• Given information
## start

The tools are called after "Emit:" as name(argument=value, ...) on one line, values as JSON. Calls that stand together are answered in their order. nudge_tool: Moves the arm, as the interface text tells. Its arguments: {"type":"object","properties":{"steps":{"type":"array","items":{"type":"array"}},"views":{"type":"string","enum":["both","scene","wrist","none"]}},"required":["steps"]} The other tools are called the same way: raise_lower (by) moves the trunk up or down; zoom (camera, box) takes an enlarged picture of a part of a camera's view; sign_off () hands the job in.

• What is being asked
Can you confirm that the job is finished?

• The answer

## end

• What is being asked
Set down the quoted passage once more as it stands.

• Quoted passage
## start

3. Mr. R. Lokapriya, the learned Government Advocate (Commercial Taxes) submits that it is contended in the counter-affidavit filed by the respondent that the dealers have not effected any direct export sales but they have effected sales to foreign tourists on payment of foreign currency. It is true that the import policy of the Government of India, announced from time to time provides that sales to foreign tourists of specified items are deemed to be export and will qualify for the grant of import replenishment under the import policy. According to section 17 of the State Act, the Government may, by notification issued (whether prospectively Or retrospectively), make an exemption or reduction in rate, in respect of any tax payable under this Act. If any restriction or condition notified under section 17 is contravened or is not observed by a dealer, the sales or purchases of such dealer may, with effect from the Commencement of the year in which such contravention or non-observance took place will be assessed to tax or taxes under the appropriate provision of this Act. In this case, the Government of Tamil Nadu have not given any specific exemption under section 17 of the Act, that sales to foreign tourists are deemed to be export sales or sales in the course of export. By Notification No. 111 (No. 119) of 1963 dated 31st January, 1963 (under Madras Act 1 of 1959) have ordered that sales of goods by any dealer to bona fide foreign tourists are exempt from the tax payable under this Act. Subsequently, the above notification was cancelled by notification in G.O.P. No. 2077, Revenue, dated 25th June, 1963. Thus, the sales to foreign tourists by the dealers are not deemed to be in the course of export sales.

## end

• The answer
3. Mr. R. Lokapriya, the learned Government Advocate (Commercial Taxes) submits that it is contended in the counter-affidavit filed by the respondent that the dealers have not effected any direct export sales but they have effected sales to foreign tourists on payment of foreign currency. It is true that the import policy of the Government of India, announced from time to time provides that sales to foreign tourists of specified items are deemed to be export and will qualify for the grant of import replenishment under the import policy. According to section 17 of the State Act, the Government may, by notification issued (whether prospectively Or retrospectively), make an exemption or reduction in rate, in respect of any tax payable under this Act. If any restriction or condition notified under section 17 is contravened or is not observed by a dealer, the sales or purchases of such dealer may, with effect from the Commencement of the year in which such contravention or non-observance took place will be assessed to tax or taxes under the appropriate provision of this Act. In this case, the Government of Tamil Nadu have not given any specific exemption under section 17 of the Act, that sales to foreign tourists are deemed to be export sales or sales in the course of export. By Notification No. 111 (No. 119) of 1963 dated 31st January, 1963 (under Madras Act 1 of 1959) have ordered that sales of goods by any dealer to bona fide foreign tourists are exempt from the tax payable under this Act. Subsequently, the above notification was cancelled by notification in G.O.P. No. 2077, Revenue, dated 25th June, 1963. Thus, the sales to foreign tourists by the dealers are not deemed to be in the course of export sales.